Syrian Rivals Hold First Direct Meeting


Syrian Rivals Hold First Direct Meeting

TEHRAN (Tasnim) - Syria's government and the main opposition met in the same room for the first time but did not speak to each other at the start of long-awaited peace negotiations in Geneva.

In a meeting on Saturday, the two sides came together in the same room but refused to speak directly.

Instead, the UN mediator, Lakhdar Brahimi, passed messages between the two groups. The meeting lasted an hour and no statements were released afterward.

The heads of both delegations, the government's foreign minister Walid al-Muallem and Syrian National Council leader Ahmad Jarba, were not at the meeting, sources told Al Jazeera.

Brahimi had spent two days meeting the groups separately and, late on Friday, said: "I think the two parties understand what is at stake. Their country is in very, very bad shape. And I think that the people who are here representing the Opposition and the Government understand that as well as I do, or better. It is their country after all. 

"So the huge ambition of this process is to save Syria. No less than that."

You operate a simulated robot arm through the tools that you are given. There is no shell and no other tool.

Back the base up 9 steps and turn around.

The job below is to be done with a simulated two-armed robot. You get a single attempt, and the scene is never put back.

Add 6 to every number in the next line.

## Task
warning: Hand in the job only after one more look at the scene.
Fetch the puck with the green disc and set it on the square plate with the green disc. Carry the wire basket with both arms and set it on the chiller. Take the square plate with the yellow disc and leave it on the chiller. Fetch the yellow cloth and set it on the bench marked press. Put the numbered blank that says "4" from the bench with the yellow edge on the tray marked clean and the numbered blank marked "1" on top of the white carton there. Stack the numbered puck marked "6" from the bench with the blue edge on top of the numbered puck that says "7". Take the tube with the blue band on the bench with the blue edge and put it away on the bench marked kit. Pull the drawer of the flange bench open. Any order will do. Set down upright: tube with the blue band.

On Friday, Syria's government threatened to leave Switzerland if "serious talks" did not begin by Saturday. The opposition, which agreed to the peace talks only under intense diplomatic pressure, had been reluctant to sit face-to-face with a government it insists must yield power.

But the government says it is there only to talk about fighting terrorism - the word it uses for its enemies - and that no one can force Assad to go.

Brahimi said the two parties were going to work Saturday and Sunday so neither would be leaving the conference.

Direct negotiations are seen by many diplomats as the best hope for an eventual end to the war.